Mbunda Masque - Sachihongo

 

 

Collection - Afri-Karner Museum

 

Provenance:  Mbunda People - Western Zambia - Circa 1940 or before.

 

 

 

Sachihongo - The Diplomat


This is one of the finest Sachihongo masks known. Sachihongo masks are often powerful or amusing, but few match the plastic qualities - vigorous sculpture, harmonious balance, surprising expression and deep patina of this powerful character example. Its features make it one of the masterpieces of the expressionist art developed by the Mbunda.


 

 

Makishi Lya Zambia - Pg 223 - Charles Meur

 

 Above - Sachihongo as he may appear in full costume.

 

 

 

 

Sachihongo's dominant features are forehead wrinkles, open carved eyes and mouth with protruding cheeks - carved in high relief. Decoration may include feathers attached with fibre cord or inserted into holes in the masks upper ridge. In this masterwork, provision was made to insert nasal and beard hair. A ring of filed teeth circles the inner portion of the open carved mouth.

 

 

 

 

Sachihongo has been described using conflicting ancestral attributes.

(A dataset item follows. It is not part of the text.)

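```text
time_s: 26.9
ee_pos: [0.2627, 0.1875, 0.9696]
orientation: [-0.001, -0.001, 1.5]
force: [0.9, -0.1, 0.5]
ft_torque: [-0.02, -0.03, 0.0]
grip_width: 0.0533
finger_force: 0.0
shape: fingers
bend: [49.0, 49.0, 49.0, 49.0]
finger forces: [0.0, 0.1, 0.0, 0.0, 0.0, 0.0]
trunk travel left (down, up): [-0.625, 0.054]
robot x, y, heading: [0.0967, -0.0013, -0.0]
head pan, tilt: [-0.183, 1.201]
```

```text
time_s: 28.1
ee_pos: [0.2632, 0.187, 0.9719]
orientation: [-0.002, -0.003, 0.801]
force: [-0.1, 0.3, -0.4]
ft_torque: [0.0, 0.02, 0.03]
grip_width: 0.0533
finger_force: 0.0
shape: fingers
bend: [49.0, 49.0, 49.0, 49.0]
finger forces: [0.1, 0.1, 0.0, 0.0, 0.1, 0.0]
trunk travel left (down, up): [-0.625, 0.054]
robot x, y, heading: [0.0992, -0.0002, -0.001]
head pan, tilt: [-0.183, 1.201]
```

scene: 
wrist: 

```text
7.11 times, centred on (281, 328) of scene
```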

These include a hunter, a diviner and even an Mbunda version of the Chokwe chiefs' mask - Chihongo.

 

 

 

 

We differ. After years of continuous search in an area, which clearly contained the largest concentration of Mbunda people living in Western Zambia, informants convinced us otherwise. The core area is located along the west bank of the Zambezi. It begins north of Kalabo, continues south towards Sioma and encompasses the territory westwards to the Angolan border. Smaller communities of Mbunda are scattered on the east bank of the Zambezi up to and including the Kabompo area to the north - northeast.

 

 

 

 

Drawn by the abundance of water, fish and wild game, a large concentration of Mbunda and Lozi people live in villages side by side along the length of the high water line on the west bank of the Barotse Plain. These villages are densely populated and often overlap. Regardless of the ethnic background, language and custom, it sometimes is impossible to ascertain that you have left one village and entered another. Where villages fail to interconnect, you may find up to one kilometer of space between, often burial grounds.

 

 

 

 

The Lozi and Mbunda are decisively different from one another. Their culture is separated by language, history and tradition. It is in this context where Sachihongo evolved and flourished.

 

 

 

 

The Mbunda and related Chokwe peoples circumcise their boys at mukanda, a male coming of age training camp. They learn about various ancestral personalities in the form of makishi or likishi who perform and teach the young boys to be men. Mbunda children and women are not allowed into the camps, nor are uncircumcised men such as Lozi.

 

 

 

 

Village elders explained that friction increased as the ethnic populations of the Mbunda and Lozi grew along the flood plain. Fights, often inspired by alcohol use, would break out if Lozi were uninvited or expelled from Mbunda festive masquerades. From the animosity, Sachihongo's conception was conceived and evolved.

 

 

 

 

Sachihongo was made as the one personality that all people, children, men and women, circumcised or not could view and enjoy, of the otherwise secretive Mbunda mukanda.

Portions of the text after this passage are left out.